Mark BRAATEN, Come Lord Jesus: A Study of Revelation. Collegeville: Liturgical Press, 2007. pp. 157. $14.95 pb. ISBN 13:978-0-8146-3172-0.
Reviewed by Vincent PIZZUTO, University of San Francisco, San Francisco, CA 94117

“Jesus Wins.” This is the way in which Mark Braaten introduces to his readership the underlying meaning of what is universally recognized as a complex and esoteric text. His book, Come Lord Jesus, is a little gem of biblical scholarship which, as promised, never forgets the pastoral context and lay audience he has in mind from the outset.

Through an initial examination of such questions as “who wrote Revelation?”, “where was it written?”, “to whom?”, “how is it to be understood and why is it to be read today?”, Braaten begins his study by taking seriously the methods of form-criticism and more broadly historical-criticism. From there on out he gently unfolds the meaning of Revelation, not only as it would have been understood by its original audience, but through that, how it should be received by the Christian community today.

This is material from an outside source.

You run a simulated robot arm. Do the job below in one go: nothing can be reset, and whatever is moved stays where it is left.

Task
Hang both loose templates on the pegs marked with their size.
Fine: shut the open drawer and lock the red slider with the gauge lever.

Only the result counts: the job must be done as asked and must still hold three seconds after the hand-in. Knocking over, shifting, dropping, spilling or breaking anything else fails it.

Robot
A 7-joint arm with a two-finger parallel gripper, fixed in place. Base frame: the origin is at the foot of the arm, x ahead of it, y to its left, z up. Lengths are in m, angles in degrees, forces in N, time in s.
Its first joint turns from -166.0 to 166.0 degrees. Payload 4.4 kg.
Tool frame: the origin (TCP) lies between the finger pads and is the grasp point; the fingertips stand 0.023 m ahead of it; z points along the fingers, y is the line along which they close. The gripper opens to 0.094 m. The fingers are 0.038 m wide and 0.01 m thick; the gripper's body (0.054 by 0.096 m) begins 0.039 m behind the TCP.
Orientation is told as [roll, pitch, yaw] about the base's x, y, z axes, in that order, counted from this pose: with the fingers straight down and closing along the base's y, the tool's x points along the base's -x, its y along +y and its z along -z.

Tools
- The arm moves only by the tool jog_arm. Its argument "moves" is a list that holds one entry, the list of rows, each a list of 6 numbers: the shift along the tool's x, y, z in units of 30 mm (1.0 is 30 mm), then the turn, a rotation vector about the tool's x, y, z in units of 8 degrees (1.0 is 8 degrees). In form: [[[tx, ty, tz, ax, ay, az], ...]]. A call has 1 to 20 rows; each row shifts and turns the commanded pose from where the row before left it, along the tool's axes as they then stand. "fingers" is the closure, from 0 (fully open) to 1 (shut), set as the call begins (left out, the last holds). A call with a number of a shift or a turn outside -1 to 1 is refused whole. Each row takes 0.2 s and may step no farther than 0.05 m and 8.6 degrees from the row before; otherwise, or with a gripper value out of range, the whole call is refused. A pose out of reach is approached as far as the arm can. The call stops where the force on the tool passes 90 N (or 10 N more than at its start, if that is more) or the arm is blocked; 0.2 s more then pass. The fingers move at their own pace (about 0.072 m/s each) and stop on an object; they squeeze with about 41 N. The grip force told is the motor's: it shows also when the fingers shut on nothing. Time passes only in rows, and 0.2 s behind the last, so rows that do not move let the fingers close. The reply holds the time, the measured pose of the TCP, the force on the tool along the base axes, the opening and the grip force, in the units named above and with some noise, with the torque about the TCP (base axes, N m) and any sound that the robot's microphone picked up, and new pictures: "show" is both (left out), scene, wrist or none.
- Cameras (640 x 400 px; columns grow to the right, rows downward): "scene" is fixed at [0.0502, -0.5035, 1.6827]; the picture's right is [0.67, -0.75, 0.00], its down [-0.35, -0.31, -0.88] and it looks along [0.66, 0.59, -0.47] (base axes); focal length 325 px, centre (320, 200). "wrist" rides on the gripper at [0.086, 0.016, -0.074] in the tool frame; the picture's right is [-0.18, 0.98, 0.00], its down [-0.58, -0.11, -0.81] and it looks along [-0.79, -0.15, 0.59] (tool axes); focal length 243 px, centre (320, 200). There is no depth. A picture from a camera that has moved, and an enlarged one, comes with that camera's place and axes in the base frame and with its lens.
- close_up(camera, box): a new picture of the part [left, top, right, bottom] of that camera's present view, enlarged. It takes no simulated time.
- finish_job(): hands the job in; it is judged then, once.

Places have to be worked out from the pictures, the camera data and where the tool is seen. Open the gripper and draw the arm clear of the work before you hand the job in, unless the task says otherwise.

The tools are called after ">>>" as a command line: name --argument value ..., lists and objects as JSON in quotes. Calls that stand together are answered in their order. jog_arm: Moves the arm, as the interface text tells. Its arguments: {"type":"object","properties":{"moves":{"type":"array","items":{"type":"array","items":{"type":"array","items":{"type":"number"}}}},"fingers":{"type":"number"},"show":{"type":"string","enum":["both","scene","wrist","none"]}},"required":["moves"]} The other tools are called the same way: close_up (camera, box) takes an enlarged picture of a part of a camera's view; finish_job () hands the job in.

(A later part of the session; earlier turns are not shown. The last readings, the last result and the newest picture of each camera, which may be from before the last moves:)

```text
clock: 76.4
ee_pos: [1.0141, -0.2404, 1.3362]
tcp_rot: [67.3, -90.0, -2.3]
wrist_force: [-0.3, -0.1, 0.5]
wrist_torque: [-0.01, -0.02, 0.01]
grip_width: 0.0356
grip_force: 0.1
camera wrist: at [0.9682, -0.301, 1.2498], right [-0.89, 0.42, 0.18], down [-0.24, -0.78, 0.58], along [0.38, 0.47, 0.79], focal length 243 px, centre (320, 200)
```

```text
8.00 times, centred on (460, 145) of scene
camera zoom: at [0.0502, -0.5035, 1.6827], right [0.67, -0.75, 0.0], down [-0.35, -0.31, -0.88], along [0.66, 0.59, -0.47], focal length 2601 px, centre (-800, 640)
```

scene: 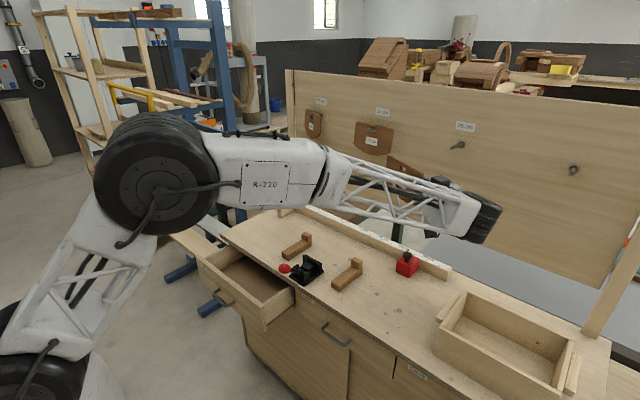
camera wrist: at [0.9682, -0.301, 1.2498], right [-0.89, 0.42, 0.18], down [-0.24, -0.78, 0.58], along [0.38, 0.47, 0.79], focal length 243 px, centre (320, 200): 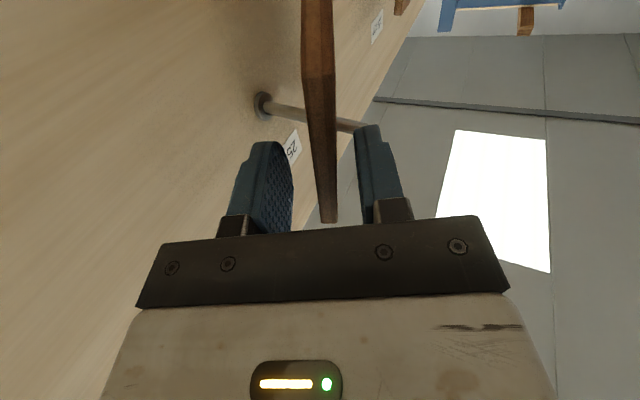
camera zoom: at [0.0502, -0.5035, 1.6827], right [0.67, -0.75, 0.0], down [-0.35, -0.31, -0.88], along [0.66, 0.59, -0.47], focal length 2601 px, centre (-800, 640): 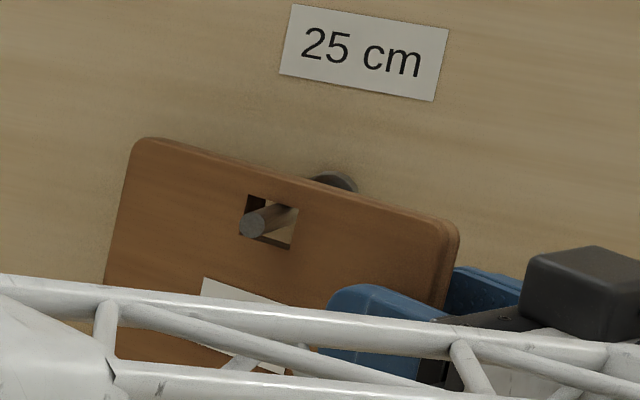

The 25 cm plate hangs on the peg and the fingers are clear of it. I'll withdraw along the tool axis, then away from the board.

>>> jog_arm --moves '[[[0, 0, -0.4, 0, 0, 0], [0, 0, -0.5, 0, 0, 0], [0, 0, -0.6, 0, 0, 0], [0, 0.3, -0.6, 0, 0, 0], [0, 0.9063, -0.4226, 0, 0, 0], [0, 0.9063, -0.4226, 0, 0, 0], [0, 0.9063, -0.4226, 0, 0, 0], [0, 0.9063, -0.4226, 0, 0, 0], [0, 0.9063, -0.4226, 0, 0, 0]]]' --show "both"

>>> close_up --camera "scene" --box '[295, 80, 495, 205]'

As such, he avoids both a shallow popularization of the text on the one hand, and the tedium of exegetical jargon on the other. For example, while almost entirely avoiding the terminology of “recapitulation,” Braaten nevertheless conveys with great clarity, the repetitious and cyclical nature of Revelation, which is indispensable for a proper interpretation of the text.

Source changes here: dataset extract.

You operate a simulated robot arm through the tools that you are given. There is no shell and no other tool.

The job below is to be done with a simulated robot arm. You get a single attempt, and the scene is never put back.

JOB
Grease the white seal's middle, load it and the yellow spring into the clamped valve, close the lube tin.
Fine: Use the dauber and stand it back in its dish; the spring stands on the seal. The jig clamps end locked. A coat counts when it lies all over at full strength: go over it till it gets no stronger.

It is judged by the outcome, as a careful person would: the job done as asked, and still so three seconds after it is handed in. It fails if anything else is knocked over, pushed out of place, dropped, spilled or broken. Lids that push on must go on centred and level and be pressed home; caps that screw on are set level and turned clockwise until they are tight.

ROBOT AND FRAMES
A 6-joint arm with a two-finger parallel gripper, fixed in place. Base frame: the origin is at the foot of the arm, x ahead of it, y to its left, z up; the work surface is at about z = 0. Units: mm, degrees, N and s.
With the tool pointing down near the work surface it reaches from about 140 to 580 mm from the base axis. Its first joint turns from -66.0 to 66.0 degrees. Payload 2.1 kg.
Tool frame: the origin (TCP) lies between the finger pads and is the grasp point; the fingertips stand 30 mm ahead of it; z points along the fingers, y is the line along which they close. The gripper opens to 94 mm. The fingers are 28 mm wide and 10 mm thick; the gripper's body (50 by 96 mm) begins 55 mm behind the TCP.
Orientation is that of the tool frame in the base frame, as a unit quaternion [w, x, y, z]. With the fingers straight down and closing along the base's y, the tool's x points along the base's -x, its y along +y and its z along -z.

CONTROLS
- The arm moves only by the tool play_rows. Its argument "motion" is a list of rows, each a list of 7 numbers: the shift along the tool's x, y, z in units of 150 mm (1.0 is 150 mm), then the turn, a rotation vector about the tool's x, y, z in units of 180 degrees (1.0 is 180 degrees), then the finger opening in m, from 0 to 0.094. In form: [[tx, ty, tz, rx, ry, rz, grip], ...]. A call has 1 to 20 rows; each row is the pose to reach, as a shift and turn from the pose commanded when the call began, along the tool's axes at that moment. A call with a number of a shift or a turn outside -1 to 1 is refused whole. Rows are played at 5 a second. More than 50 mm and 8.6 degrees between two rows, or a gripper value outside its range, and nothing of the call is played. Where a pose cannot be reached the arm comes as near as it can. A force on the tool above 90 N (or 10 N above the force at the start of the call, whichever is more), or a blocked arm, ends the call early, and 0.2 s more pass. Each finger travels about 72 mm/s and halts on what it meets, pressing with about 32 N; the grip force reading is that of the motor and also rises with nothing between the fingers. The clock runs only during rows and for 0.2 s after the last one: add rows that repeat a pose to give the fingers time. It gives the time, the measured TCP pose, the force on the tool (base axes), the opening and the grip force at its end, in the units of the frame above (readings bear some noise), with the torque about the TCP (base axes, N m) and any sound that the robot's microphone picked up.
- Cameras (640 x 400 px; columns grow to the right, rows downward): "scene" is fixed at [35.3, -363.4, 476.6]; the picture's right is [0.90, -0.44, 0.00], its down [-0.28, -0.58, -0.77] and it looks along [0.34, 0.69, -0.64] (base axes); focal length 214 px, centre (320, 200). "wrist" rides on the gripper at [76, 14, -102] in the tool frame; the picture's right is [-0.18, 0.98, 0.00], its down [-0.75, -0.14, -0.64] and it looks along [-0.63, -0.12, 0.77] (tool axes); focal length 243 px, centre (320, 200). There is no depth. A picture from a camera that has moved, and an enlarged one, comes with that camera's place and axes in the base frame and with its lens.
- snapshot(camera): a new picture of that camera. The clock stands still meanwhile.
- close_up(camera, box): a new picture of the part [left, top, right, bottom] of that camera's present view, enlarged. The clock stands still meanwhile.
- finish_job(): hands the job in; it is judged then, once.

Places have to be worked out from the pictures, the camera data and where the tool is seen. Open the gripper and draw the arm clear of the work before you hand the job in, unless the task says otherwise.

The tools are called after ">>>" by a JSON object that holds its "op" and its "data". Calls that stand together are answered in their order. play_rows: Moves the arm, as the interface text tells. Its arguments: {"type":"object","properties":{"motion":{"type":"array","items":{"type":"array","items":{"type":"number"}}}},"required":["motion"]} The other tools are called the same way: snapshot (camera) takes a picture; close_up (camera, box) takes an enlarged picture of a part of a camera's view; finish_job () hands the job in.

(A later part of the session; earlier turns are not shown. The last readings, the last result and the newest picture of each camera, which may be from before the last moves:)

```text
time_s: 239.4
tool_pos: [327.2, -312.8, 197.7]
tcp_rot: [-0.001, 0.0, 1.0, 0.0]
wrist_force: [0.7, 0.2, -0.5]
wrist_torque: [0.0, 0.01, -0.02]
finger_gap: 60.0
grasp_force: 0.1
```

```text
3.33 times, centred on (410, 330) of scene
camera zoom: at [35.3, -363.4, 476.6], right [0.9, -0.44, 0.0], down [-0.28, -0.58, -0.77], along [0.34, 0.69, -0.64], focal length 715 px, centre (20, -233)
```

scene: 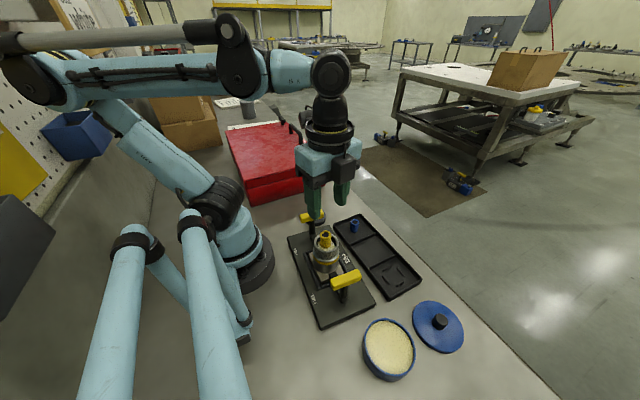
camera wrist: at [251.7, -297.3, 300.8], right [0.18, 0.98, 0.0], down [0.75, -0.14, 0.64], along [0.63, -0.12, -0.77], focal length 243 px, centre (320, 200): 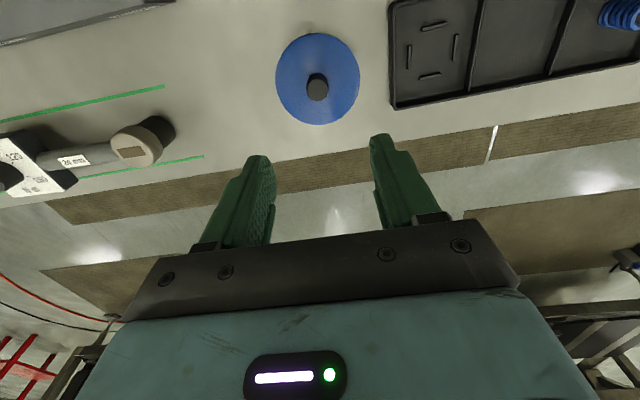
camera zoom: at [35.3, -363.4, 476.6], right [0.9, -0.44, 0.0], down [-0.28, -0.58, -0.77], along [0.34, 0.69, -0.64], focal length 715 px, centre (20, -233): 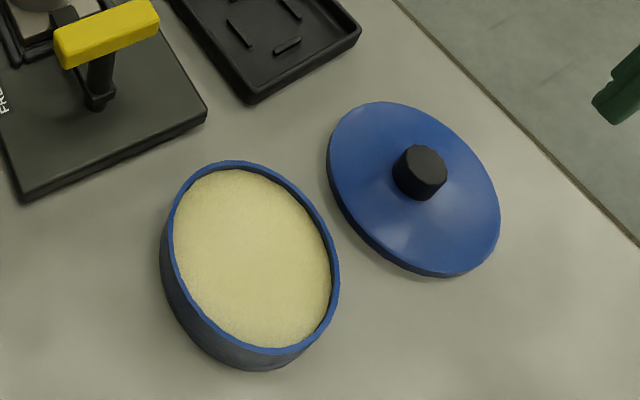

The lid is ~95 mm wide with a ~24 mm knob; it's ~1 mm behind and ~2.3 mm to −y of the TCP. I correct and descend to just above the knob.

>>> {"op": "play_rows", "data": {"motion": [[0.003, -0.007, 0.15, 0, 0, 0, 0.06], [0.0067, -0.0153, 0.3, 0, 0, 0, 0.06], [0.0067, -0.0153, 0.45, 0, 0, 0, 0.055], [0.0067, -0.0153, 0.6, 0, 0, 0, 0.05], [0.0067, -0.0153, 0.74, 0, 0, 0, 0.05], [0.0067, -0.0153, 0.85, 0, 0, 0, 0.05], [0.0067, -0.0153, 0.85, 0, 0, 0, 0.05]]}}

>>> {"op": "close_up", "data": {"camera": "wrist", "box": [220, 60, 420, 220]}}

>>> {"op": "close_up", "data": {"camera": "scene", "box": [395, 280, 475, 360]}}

Thus, the perspective of Come Lord Jesus is clear: one will not find in its pages any suggestion as to whom may be the latest political candidate bearing the mark of the beast, nor is there any kindle for the fires of a fanatical millenarianism. To the contrary, Braaten situates Revelation in its proper historical framework through which he is able to help the reader make sense of the otherwise bizarre symbolism, gematria, prophecy and visions that punctuate the book. He makes clear and concise connections with the present day, not by attempting to demonstrate that Revelation contains Nostradamus-like prophecies, but by simply drawing the reader’s attention to ways in which the contemporary church finds itself in situations that are similar to that of the original audience. Most importantly, he succeeds in assisting the reader to see beyond the veil of violence and destruction which so permeates Revelation, to a God who is first and finally tender, loving and compassionate.

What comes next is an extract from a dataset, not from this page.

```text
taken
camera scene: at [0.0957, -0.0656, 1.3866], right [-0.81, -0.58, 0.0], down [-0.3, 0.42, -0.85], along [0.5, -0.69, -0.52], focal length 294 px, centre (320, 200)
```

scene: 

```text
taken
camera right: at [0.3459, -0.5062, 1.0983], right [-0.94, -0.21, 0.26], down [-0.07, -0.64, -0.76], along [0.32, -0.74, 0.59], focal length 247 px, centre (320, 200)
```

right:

Structurally speaking, Braaten’s book is divided into eight sections, each of which begins with a helpful summary of that which the reader should expect to find in the subsequent pages as well as the precise chapters and verses that will be covered. For easy referencing he includes the entire NRSV translation of Revelation, divided and sectioned off with borders, just prior to his exploration of them. He writes with enthusiasm, tenderness and passion, often beseeching his readers to pause and reflect on the beauty and depth of some of the fantastical imagery with which Revelation presents us.

As a book faithfully and successfully geared toward the laity, one might have hoped to find a section with discussion questions for group study, so to make the book more usable in parishes with less capable hands than those of the author. Nevertheless, Come Lord Jesus is pastoral enough to be implemented in virtually any adult parish educational setting, and scholarly enough to serve in a high school or introductory college-level course.

Indeed, in Revelation, “Jesus wins.” And in his book, Come Lord Jesus, so does Braaten.